>> start DATA LINES

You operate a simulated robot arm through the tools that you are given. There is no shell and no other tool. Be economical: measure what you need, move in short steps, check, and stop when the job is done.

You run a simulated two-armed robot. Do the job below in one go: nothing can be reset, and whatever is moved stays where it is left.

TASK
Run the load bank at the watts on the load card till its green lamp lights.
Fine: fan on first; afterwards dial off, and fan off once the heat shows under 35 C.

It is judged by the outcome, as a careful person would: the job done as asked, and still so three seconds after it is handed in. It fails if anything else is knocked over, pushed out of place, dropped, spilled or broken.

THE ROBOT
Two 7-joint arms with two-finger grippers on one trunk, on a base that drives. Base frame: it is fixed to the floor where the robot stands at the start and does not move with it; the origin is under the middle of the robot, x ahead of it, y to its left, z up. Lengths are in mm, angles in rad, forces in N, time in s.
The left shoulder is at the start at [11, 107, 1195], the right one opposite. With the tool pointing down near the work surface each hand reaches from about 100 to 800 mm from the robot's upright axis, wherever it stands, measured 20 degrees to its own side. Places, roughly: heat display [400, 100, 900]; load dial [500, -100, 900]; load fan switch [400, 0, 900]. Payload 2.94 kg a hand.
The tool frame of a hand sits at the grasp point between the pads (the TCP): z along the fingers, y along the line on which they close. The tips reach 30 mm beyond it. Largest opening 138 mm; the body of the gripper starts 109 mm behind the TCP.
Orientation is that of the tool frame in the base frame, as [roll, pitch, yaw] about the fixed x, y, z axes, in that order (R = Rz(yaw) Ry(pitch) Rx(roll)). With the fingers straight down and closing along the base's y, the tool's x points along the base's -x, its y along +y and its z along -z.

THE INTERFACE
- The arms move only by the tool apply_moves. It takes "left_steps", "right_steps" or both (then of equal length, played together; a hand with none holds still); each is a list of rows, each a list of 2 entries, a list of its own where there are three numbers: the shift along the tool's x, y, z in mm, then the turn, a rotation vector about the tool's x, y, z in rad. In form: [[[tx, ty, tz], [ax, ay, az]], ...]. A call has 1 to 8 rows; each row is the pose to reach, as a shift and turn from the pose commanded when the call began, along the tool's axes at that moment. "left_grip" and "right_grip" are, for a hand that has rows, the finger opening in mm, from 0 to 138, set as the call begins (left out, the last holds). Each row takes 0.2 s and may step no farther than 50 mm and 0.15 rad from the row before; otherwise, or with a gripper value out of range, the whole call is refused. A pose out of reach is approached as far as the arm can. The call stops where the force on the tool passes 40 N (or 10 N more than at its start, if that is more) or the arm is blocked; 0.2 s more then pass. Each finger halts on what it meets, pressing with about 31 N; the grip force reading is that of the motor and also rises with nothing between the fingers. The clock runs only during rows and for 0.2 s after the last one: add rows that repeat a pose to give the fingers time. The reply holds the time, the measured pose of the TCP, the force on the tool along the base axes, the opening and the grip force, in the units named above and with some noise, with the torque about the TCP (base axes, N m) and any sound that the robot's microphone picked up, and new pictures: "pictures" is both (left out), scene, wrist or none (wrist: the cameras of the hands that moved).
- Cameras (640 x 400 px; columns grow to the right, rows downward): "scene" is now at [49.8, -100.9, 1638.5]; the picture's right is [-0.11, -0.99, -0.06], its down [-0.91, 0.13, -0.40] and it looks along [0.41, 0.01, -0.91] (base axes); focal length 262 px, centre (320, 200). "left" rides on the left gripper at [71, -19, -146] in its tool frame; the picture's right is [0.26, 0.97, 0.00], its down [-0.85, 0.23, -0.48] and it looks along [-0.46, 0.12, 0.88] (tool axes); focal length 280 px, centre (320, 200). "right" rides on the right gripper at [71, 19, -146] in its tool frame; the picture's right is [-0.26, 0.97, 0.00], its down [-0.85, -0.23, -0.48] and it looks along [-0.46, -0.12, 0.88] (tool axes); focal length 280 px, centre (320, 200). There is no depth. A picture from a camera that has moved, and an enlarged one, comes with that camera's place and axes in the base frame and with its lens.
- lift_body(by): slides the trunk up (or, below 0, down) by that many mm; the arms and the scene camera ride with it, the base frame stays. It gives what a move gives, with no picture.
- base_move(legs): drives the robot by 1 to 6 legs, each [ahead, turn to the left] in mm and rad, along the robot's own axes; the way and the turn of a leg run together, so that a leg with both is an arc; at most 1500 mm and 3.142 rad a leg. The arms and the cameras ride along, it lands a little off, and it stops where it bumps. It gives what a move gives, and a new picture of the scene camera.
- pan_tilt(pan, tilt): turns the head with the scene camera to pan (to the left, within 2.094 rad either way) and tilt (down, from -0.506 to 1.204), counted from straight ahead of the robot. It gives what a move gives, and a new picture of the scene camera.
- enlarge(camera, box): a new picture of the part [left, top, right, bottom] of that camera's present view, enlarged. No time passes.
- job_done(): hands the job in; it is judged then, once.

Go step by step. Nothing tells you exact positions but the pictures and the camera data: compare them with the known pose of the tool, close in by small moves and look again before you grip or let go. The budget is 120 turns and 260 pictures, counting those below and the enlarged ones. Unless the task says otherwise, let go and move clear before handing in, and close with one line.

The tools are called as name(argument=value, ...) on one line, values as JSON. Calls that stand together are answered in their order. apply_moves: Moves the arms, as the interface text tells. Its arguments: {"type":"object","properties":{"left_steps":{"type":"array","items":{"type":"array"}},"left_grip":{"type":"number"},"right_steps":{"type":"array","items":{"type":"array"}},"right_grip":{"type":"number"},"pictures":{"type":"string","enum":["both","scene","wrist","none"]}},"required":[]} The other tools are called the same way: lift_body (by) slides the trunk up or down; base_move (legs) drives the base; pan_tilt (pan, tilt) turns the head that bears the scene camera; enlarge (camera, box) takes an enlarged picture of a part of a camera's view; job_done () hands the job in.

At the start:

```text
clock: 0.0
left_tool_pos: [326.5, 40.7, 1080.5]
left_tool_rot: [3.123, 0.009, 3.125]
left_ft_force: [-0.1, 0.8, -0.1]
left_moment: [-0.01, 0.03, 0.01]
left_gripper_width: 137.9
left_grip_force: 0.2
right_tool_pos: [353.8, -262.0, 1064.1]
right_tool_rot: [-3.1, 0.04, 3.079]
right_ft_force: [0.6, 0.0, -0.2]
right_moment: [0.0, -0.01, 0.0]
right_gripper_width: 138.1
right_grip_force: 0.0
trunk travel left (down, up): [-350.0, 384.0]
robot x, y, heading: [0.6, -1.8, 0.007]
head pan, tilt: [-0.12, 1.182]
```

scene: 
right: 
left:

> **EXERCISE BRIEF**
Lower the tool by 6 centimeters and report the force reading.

>> end DATA LINES

Select every line of the material above holding the word "load" and copy it.

> **SOLVED EXERCISE**
Run the load bank at the watts on the load card till its green lamp lights.
The left shoulder is at the start at [11, 107, 1195], the right one opposite. With the tool pointing down near the work surface each hand reaches from about 100 to 800 mm from the robot's upright axis, wherever it stands, measured 20 degrees to its own side. Places, roughly: heat display [400, 100, 900]; load dial [500, -100, 900]; load fan switch [400, 0, 900]. Payload 2.94 kg a hand.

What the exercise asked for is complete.